• Request
Please give the count of lines holding the string "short" and nothing besides.
━━━ Information shown ━━━
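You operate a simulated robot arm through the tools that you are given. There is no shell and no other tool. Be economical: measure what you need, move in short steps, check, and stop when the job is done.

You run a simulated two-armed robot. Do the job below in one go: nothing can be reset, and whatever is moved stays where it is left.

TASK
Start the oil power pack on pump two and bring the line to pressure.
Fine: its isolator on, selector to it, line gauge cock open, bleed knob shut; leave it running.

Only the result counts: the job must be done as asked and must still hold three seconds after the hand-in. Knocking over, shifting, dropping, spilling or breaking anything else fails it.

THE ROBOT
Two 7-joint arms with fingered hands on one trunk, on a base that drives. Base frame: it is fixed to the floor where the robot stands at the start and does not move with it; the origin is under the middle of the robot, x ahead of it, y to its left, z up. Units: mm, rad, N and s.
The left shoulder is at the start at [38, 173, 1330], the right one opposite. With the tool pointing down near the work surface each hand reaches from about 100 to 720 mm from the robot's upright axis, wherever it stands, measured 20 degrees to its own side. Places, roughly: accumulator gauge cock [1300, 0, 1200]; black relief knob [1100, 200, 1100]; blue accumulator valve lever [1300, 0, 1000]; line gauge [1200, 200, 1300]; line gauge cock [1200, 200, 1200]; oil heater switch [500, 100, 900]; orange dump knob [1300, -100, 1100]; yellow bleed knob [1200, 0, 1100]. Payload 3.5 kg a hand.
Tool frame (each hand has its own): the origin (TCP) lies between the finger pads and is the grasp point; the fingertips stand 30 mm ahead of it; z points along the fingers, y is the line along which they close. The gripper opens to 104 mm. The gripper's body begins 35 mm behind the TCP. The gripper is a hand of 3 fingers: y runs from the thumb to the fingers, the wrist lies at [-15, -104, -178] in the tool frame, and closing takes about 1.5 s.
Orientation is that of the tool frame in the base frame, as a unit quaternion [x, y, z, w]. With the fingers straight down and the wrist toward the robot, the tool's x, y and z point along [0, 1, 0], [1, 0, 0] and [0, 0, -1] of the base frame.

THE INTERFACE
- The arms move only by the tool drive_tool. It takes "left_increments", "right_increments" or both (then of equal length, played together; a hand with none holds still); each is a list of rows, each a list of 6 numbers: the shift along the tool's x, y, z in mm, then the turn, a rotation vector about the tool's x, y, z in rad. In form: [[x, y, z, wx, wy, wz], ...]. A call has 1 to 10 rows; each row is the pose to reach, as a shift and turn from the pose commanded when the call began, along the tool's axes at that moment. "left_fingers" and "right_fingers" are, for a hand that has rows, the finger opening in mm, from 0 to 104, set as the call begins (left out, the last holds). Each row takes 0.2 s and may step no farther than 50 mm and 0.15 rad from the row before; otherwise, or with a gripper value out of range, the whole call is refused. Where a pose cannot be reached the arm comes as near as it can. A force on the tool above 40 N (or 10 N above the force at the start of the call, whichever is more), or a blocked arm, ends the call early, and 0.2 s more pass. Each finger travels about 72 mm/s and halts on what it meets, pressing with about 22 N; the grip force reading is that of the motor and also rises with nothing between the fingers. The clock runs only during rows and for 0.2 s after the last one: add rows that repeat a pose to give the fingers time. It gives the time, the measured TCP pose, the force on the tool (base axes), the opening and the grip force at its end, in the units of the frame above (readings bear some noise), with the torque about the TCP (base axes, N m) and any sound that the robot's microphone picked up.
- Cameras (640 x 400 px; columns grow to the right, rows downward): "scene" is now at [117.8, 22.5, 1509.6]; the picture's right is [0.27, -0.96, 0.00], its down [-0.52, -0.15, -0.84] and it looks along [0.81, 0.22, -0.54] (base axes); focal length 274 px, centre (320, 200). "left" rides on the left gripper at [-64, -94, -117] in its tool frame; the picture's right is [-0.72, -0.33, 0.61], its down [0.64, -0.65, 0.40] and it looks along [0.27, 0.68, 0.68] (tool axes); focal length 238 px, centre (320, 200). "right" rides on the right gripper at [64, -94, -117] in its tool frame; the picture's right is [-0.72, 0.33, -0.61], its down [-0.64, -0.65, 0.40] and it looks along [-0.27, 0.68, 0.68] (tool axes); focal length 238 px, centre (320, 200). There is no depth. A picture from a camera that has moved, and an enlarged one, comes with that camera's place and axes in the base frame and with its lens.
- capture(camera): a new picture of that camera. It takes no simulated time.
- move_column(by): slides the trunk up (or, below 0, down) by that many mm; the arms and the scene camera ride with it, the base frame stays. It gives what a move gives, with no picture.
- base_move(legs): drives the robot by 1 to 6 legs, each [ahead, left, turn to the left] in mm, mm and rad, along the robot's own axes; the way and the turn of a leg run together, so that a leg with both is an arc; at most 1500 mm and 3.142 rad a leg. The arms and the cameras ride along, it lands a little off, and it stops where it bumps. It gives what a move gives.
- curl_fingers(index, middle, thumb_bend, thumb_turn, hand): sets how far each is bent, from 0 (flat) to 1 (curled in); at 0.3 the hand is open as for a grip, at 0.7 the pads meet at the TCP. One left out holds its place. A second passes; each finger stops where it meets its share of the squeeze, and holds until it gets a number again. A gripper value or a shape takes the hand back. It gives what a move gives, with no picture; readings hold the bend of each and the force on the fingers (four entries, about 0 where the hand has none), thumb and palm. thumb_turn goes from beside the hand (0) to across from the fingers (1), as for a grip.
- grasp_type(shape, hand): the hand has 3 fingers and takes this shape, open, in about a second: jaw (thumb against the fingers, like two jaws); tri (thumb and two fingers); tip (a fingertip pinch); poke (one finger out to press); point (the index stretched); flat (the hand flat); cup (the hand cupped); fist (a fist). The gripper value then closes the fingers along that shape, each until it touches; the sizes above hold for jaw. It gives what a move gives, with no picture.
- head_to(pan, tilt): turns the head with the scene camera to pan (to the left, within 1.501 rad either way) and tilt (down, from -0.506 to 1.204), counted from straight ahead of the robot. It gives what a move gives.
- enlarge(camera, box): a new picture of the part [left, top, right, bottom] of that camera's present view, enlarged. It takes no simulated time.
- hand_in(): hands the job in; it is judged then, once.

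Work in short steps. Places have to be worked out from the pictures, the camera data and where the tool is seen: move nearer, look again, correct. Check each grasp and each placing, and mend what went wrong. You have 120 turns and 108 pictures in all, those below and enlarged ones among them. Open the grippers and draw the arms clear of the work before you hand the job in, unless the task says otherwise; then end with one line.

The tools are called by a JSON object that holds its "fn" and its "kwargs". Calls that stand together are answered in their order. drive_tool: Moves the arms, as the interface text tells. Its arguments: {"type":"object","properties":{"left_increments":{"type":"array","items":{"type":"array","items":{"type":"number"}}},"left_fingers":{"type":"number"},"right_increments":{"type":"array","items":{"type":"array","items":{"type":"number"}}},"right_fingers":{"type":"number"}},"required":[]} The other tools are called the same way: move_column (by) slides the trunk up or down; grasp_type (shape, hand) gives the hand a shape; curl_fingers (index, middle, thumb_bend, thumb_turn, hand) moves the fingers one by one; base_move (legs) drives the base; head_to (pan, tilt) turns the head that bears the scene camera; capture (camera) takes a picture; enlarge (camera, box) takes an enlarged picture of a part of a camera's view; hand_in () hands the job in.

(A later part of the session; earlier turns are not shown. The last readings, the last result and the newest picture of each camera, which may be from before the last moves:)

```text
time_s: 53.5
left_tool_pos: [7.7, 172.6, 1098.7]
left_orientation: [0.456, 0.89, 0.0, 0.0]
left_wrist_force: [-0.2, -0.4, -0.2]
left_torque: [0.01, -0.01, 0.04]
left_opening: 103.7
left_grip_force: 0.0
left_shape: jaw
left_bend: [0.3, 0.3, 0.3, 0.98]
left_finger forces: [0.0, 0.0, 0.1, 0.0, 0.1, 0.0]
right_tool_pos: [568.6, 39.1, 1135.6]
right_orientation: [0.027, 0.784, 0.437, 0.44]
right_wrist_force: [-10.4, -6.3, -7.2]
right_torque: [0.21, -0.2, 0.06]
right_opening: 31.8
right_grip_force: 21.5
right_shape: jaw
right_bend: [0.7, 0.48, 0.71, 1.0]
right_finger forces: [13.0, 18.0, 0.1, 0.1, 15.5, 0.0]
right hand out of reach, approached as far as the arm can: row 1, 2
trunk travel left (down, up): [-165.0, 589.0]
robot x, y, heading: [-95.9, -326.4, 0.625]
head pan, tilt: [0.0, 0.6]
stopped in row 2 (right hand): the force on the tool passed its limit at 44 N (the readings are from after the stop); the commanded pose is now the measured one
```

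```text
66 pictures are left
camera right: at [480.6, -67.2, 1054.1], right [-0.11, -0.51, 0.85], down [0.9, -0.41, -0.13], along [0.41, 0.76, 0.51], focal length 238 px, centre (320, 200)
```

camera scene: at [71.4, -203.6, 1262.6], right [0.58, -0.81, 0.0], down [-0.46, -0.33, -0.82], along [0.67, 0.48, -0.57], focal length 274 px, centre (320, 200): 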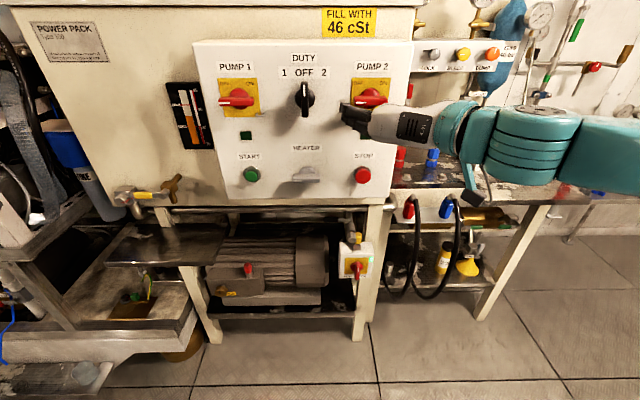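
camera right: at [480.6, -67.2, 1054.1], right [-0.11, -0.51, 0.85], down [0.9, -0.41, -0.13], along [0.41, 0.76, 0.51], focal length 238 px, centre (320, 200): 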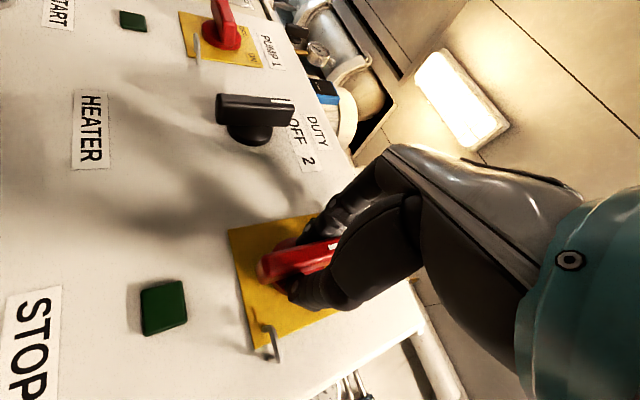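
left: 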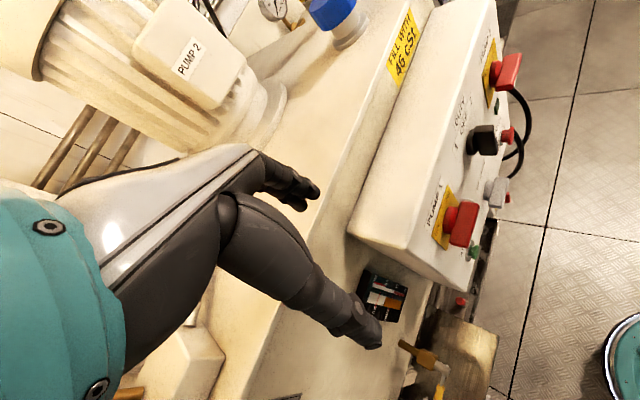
━━━
• Exercise answer
2